Felt I really need to throw this question to all the girls out there. Have any of you had to admit defeat and hang up your heals for good and stick to flats?
Since my diagnosis I havent really been out but I have got a slight balance issue and before I knew I had ms if I was out with friends I always used to have a fall whether I had one drink or loads and used to wear some gorgeous stilettos, platforms etc and put it down to being clumsy and friends used to think it funny.
So since my diagnosis I decided wedges would be the way to go to give me height as I am rather vertically challenged and to hopefully give me more balance.

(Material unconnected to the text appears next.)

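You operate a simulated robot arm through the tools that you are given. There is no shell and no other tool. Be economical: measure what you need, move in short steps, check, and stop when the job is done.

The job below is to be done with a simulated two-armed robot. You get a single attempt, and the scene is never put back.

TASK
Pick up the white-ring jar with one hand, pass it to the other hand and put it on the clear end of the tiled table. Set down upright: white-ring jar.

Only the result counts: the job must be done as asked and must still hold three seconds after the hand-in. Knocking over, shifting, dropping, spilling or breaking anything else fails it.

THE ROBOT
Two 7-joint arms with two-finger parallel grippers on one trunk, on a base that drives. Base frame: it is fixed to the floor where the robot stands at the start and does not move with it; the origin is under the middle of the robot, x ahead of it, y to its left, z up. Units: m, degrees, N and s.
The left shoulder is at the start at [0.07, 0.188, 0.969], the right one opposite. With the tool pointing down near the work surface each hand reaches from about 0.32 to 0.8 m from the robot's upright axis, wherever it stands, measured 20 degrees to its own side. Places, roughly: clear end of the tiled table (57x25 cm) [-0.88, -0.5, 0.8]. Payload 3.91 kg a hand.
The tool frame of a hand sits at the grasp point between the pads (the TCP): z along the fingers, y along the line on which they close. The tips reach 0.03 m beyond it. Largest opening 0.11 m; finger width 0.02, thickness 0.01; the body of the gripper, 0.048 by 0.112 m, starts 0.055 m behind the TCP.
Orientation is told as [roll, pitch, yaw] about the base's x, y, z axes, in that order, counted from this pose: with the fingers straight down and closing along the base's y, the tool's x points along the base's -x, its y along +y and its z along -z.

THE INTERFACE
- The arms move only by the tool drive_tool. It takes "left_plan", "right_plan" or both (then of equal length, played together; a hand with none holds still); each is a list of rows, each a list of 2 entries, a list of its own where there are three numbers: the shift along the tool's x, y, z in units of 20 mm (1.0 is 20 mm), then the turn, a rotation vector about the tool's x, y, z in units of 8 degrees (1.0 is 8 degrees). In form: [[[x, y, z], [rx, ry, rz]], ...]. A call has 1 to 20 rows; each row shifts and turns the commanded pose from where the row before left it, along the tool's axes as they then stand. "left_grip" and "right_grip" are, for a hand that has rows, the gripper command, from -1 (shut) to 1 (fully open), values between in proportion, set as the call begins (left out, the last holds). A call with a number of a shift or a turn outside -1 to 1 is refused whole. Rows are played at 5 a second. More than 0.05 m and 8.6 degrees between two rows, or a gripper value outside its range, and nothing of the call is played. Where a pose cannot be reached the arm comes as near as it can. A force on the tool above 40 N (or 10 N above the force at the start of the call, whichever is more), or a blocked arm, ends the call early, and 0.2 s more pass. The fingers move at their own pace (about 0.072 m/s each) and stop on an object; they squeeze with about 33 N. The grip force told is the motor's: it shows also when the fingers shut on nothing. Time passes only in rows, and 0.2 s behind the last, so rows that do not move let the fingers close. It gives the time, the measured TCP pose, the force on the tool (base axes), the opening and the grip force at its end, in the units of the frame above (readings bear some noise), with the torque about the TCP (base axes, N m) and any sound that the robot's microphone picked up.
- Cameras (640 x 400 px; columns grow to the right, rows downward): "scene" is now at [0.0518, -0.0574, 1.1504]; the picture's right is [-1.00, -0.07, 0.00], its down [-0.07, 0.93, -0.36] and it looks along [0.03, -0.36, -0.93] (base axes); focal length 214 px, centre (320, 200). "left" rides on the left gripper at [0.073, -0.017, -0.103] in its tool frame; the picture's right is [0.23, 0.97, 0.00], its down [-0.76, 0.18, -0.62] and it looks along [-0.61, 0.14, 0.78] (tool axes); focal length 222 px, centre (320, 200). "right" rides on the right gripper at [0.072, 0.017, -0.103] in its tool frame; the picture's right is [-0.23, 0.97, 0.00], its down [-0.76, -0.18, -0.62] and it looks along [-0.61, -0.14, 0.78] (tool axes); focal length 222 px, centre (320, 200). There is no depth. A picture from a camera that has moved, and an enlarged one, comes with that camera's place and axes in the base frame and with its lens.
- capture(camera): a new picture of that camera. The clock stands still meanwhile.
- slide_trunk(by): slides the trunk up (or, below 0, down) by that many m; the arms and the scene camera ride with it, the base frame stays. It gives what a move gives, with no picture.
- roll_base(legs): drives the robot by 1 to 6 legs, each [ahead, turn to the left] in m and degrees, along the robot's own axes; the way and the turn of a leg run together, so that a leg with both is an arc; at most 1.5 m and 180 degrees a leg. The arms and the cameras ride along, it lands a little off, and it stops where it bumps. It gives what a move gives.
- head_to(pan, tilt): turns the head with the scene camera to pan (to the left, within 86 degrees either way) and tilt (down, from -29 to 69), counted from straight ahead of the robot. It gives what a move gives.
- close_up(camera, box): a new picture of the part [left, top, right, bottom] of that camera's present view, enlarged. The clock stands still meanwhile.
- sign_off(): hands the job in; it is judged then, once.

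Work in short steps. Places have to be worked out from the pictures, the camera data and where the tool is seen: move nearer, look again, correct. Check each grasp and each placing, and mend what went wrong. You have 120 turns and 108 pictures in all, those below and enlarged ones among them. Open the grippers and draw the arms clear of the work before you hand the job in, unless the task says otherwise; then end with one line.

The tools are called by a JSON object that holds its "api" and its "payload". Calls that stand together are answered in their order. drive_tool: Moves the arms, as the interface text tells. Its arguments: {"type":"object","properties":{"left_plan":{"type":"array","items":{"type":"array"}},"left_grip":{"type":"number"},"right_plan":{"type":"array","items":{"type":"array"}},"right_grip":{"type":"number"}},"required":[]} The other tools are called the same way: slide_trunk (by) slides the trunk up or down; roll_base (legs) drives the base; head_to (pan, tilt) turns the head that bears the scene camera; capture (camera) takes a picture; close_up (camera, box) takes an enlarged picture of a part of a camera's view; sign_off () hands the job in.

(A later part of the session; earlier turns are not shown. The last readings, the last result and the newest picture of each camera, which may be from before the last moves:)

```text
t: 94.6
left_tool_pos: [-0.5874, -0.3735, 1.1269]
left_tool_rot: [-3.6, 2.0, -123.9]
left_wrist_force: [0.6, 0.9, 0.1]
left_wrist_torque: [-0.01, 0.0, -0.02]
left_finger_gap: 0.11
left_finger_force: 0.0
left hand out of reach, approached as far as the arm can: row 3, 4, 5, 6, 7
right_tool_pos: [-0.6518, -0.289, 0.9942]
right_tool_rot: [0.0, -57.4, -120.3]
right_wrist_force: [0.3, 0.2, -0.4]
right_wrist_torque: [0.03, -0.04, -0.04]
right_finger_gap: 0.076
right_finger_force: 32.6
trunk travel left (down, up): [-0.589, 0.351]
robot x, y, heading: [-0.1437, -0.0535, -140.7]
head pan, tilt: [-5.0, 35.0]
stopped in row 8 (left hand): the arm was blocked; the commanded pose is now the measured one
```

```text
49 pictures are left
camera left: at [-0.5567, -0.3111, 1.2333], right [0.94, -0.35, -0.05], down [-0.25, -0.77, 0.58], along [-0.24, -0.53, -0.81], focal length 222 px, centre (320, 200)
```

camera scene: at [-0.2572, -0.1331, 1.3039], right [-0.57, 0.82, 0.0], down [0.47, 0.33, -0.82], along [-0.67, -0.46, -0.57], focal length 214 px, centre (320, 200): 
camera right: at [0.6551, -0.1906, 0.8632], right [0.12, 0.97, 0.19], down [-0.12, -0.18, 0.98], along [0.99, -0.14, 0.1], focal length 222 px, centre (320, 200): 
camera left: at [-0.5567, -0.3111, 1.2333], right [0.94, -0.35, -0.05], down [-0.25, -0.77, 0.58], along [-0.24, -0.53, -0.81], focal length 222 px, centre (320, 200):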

So then last night I completely ruined a night out with my hubby, best friend and her hubby. Walking along after having a lovely meal and only a couple of drinks, holding hubbys hand next thing you know I am on the deck and took hubby with me, it happened right outside a busy pub entrance and I must have looked wrecked with the way I went down, to make matters worse it seemed to take ages for my legs to want to let me get up again. We managed to head to another pub but as you can imagine by this point I had lost any interest in having a good time and felt very ashamed, everyone was lovely but I just felt so stupid. My besty seems to think that if I am safer in flats then to give up and wear flats from now on, but I am only 33 and dont feel I want to be stuck in flats forever yet.
I now have two very badly bruised knees the left is extremely bad and a bruised left wrist.
So the question is do I give in and get rid of any heals even though I recently bought loads of lovely wedges in the hope they would be ok?
Or as I fear the answer is as clear as the nose on my face?
Sorry probably sounds like a stupid thing to stress and worry about!